Disney’s CFO is OUT Amid Serious Allegations of Corporate Fraud

An investigation is underway into claims by investors who say Disney execs engaged in unlawful business practices, including securities fraud, with regard to the success of Disney+.

A class-action lawsuit is mounting against The Walt Disney Company as shareholders have lodged complaints against the company about alleged dishonest business practices. The current investigation concerns whether three of Disney’s officers and/or directors engaged in those practices.

The Pomerantz Law Firm press release details the events that took place in late 2022 that have led to shareholders’ claims of wrongdoing on Disney’s part:

On September 21, 2021, Disney gave a virtual presentation at the Goldman Sachs Communacopia Conference. During the presentation, Chief Executive Officer Robert Chapek acknowledged that Disney+ subscriber growth had slowed in the fourth quarter of the fiscal year that ended on October 2, 2021. 

Disney CEO Bob Chapek talks park pass reservation system

On this news, Disney’s stock price fell $7.44 per share, or more than 4%, to close at $178.61 per share on September 20, 2021. 

On November 10, 2021, Disney reported its financial results for its fourth quarter and fiscal year ended October 2, 2021. Disney posted quarterly results that missed Wall Street’s already diminished expectations as the Company saw a dramatic slowdown in Disney+ subscribers. The Company added just 2.1 million customers during the quarter (the smallest quarterly gain since the service’s launch two years prior), revenue of $18.53 billion, and adjusted earnings per share of 37 cents – all of which were below consensus estimates of 119.6 million subscribers, $18.78 billion in revenues, and adjusted earnings per share of 49 cents.

On this news, Disney’s stock price fell $12.34 per share, or more than 7%, to close at $162.11 per share on November 11, 2021. 

Finally, on November 8, 2022, Disney issued a press release reporting the Company’s financial results for its fourth quarter and fiscal year ended October 1, 2022. Disney missed analyst estimates by wide margins on both the top and bottom lines. Revenue in the quarter grew just 9% to $20.15 billion, below estimates at $21.36 billion. Sales, at $20.2 billion, fell about $1 billion short of analysts’ projections. Earnings, excluding certain items, fell to 30 cents per share, missing the average estimate of 51 cents from analysts surveyed by Bloomberg. The Company’s DTC segment, which includes streaming services Disney+, ESPN+, Hulu, and Hotstar, reported a monumental operating loss of $1.47 billion compared to a $630 million loss in the same quarter the year prior. Revenue in the segment increased just 8% to $4.9 billion. The Company also reported a decline in its average revenue per Disney+ subscriber as more customers subscribed through a discounted bundle with the Company’s other services. Notably, the bundled offering made up about 40% of domestic subscribers, confirming that Disney was relying on short-term promotional efforts to boost subscriber growth while impairing the platform’s long-term profitability. 

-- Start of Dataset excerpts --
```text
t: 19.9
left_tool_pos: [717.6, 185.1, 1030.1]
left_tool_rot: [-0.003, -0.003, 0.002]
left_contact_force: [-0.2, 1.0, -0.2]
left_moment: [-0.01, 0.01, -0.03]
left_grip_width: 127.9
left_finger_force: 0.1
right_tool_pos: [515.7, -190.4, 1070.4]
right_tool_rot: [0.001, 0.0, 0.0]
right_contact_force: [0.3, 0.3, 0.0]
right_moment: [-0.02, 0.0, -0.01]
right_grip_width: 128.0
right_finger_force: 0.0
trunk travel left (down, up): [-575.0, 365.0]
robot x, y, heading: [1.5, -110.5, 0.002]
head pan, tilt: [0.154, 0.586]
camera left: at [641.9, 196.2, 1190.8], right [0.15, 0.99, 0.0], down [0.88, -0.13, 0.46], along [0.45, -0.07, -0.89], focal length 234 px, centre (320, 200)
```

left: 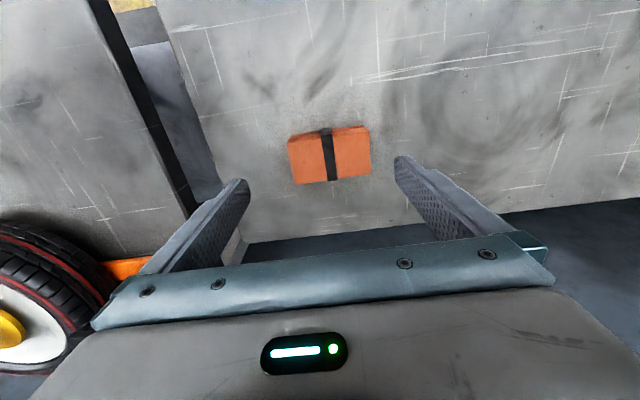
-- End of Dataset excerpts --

On this news, Disney’s stock price fell $13.15 per share, or more than 13%, to close at $86.75 per share on November 9, 2022.

Disney’s then-CEO Bob Chapek was removed from his post back on Sunday, November 20–a move that sent shockwaves throughout the Disney community. Veteran CEO Bob Iger was reinstalled, returning to The Walt Disney Company under a two-year contract. On Thursday, Disney announced the stepping down of CFO Christine McCarthy, who will reportedly take a family medical leave beginning July 1, 2023. Her final day of leave, as well as her final day of employment with The Walt Disney Company, will be June 30, 2024. An interim CFO will take her place while the company searches for the next chief financial officer. No other details were shared.

Both Chapek and McCarthy have been named in the suit, as has Kareem Daniel, who was fired from The Walt Disney Company shortly after Chapek’s removal. The three are named for their alleged involvement in “drafting, producing, reviewing and/or disseminating false and misleading statements” regarding the success of the company’s streaming business, according to the 39-page document filed in the U.S. District Court for the Central District of California on May 12.

It remains to be seen whether McCarthy’s leave of absence is related to the suit.